** start SOURCE DATA **

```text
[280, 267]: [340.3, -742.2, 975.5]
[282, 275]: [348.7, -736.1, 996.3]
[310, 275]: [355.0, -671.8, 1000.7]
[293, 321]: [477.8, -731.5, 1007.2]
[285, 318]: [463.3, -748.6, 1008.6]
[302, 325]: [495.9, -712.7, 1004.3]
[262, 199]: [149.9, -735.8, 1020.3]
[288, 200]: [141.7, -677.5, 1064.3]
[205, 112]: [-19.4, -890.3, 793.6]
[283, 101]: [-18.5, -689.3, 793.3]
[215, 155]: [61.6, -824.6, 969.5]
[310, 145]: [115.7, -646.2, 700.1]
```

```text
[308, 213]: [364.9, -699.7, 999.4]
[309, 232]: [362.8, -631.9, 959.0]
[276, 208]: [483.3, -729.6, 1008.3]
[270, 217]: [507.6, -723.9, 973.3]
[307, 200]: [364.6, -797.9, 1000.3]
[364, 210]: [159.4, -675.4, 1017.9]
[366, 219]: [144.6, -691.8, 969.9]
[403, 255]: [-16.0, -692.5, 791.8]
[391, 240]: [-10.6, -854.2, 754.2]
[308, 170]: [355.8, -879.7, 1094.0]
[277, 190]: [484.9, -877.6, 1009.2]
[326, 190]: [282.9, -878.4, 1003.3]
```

** end SOURCE DATA **

→ **PROBLEM DESCRIPTION**: Copy all of the data exactly.

→ **SOLUTION TO THIS PROBLEM**:
```text
[280, 267]: [340.3, -742.2, 975.5]
[282, 275]: [348.7, -736.1, 996.3]
[310, 275]: [355.0, -671.8, 1000.7]
[293, 321]: [477.8, -731.5, 1007.2]
[285, 318]: [463.3, -748.6, 1008.6]
[302, 325]: [495.9, -712.7, 1004.3]
[262, 199]: [149.9, -735.8, 1020.3]
[288, 200]: [141.7, -677.5, 1064.3]
[205, 112]: [-19.4, -890.3, 793.6]
[283, 101]: [-18.5, -689.3, 793.3]
[215, 155]: [61.6, -824.6, 969.5]
[310, 145]: [115.7, -646.2, 700.1]
```

```text
[308, 213]: [364.9, -699.7, 999.4]
[309, 232]: [362.8, -631.9, 959.0]
[276, 208]: [483.3, -729.6, 1008.3]
[270, 217]: [507.6, -723.9, 973.3]
[307, 200]: [364.6, -797.9, 1000.3]
[364, 210]: [159.4, -675.4, 1017.9]
[366, 219]: [144.6, -691.8, 969.9]
[403, 255]: [-16.0, -692.5, 791.8]
[391, 240]: [-10.6, -854.2, 754.2]
[308, 170]: [355.8, -879.7, 1094.0]
[277, 190]: [484.9, -877.6, 1009.2]
[326, 190]: [282.9, -878.4, 1003.3]
```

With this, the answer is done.